In what way did I perceive your post as a personal attack? You were dismissing my opinion as a bad sales strategy, I simply pointed out that you're dismissing my opinion which I (
obviously) made as a consumer, not their sales strategy in which I agreed with you.
The introduction and existence of the $329 iPad negates your point. It is a high quality device which is priced very well for consumers with long term support etc.
Can you demonstrate how lower prices and/or a product refresh "cater to the whims of the (apparently small set of) consumer(s)"? The iPad mini 4 with a 128GB configuration is $399. The 2018 iPad @ 128GB is $429, effectively the same price with a larger screen, faster processor and Apple Pencil support. It has already been demonstrated that the iPad mini makes up
~18% of Apple's tablet market sales, on par with both iPad Pros.
The demand is there. It should either be updated (preferably) or have its price reduced.

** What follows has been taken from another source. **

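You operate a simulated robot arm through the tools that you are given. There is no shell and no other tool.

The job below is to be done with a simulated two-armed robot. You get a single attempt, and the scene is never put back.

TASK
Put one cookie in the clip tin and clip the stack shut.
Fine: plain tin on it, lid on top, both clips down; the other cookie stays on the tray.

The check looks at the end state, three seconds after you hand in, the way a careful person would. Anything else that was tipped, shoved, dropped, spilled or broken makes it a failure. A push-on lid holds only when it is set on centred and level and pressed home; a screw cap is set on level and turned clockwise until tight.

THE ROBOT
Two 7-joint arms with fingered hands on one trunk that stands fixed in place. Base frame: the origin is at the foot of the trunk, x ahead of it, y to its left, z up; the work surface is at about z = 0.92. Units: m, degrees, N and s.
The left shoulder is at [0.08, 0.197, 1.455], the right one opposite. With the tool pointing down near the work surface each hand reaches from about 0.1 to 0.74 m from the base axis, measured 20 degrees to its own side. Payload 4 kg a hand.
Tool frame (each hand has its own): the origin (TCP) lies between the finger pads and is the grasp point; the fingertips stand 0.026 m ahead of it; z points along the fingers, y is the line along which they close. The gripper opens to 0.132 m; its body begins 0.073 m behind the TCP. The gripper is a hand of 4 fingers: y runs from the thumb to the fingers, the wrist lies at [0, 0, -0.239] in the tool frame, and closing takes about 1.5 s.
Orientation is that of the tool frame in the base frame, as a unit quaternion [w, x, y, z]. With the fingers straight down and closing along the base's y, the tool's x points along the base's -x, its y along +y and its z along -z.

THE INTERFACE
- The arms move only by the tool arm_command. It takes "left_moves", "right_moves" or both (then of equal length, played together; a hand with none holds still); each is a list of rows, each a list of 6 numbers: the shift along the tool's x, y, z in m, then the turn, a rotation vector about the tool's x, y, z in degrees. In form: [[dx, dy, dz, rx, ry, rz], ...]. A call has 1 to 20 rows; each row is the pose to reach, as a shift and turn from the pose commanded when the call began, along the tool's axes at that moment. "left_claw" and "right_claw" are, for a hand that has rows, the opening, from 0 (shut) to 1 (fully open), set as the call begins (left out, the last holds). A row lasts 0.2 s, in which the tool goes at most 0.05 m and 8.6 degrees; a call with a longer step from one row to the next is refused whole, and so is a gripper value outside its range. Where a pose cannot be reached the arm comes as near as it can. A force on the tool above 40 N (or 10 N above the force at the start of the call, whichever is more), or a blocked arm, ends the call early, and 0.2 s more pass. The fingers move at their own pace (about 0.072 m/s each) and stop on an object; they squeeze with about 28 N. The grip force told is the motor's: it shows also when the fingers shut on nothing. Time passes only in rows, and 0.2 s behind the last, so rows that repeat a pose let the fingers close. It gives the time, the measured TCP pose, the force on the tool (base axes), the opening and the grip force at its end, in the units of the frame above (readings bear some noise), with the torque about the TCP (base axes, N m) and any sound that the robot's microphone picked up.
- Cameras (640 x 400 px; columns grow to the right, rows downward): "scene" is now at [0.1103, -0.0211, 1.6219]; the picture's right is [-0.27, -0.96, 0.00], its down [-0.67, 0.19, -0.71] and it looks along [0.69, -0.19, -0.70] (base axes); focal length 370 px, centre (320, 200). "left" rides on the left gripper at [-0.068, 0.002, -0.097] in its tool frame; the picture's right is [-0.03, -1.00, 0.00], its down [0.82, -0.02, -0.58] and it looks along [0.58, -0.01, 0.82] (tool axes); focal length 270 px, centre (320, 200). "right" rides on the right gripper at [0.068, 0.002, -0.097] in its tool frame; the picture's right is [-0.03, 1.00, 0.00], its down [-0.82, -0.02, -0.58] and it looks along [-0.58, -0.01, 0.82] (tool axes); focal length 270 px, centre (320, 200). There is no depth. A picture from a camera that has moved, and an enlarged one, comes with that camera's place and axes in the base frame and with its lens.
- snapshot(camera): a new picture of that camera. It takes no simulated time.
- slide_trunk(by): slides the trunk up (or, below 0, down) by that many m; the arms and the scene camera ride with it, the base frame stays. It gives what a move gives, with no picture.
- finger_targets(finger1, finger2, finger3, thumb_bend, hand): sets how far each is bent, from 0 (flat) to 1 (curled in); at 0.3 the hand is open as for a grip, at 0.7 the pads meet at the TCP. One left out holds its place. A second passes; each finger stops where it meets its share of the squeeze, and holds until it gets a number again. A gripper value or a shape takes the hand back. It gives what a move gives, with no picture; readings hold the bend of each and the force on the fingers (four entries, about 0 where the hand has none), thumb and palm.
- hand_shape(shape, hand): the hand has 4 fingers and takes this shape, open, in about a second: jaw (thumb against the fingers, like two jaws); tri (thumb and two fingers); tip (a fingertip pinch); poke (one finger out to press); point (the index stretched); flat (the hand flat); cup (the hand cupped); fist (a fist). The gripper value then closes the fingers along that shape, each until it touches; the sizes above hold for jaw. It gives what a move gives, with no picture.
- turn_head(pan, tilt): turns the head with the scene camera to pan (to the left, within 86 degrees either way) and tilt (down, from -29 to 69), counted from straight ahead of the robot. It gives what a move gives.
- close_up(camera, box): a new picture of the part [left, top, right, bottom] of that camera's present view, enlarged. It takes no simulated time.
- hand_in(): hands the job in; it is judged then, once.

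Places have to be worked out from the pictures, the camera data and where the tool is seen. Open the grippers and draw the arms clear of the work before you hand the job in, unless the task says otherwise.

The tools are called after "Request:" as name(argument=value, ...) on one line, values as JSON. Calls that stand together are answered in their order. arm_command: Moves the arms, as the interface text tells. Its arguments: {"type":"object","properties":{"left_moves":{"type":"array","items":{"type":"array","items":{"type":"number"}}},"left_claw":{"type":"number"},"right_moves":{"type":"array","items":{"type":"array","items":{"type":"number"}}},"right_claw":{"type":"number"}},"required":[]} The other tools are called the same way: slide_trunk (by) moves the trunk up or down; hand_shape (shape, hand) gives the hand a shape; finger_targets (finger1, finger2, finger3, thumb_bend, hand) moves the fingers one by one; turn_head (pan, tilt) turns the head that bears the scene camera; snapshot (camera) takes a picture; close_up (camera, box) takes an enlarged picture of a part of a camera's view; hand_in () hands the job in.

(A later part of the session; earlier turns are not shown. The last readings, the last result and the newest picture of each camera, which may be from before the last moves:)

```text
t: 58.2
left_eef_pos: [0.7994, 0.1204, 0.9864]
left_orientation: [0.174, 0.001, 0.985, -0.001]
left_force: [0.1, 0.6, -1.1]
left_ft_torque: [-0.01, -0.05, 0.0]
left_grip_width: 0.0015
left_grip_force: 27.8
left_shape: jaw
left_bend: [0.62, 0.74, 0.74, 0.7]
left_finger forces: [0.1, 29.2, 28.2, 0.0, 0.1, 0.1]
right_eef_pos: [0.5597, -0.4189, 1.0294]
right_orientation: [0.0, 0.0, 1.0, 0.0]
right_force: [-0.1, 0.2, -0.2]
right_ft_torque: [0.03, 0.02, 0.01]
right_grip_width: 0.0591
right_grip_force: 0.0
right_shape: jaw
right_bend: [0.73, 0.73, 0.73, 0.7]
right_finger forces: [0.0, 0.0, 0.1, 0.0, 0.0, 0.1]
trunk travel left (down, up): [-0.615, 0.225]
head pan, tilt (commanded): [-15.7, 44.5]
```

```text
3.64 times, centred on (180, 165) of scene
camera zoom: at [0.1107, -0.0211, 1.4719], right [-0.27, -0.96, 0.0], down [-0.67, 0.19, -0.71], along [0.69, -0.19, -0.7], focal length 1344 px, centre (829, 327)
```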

But yes, Apple can continue to keep the status quo to maximize profits. I don't disagree. However, I don't see how there is any kind of "alignment" here between consumers and stock-holders, and frankly if you really are a stock-holder you'll know the majority of the revenues are from the growing services sector, "other" products (Watch, AirPods) and of course the flagship iPhone,
not the iPad. I strongly respect Tim Cook as a CEO, but that doesn't mean I can't disagree with some of Apple's pricing strategies / product roadmaps.
This isn't a trading forum - we're not discussing whether we should buy $AAPL based on their iPad Mini pricing strategy. If we're going to discuss stock buying strategies, I'd say $TSLA would have been a
much better bet than $AAPL before their respective earning calls for the past quarter.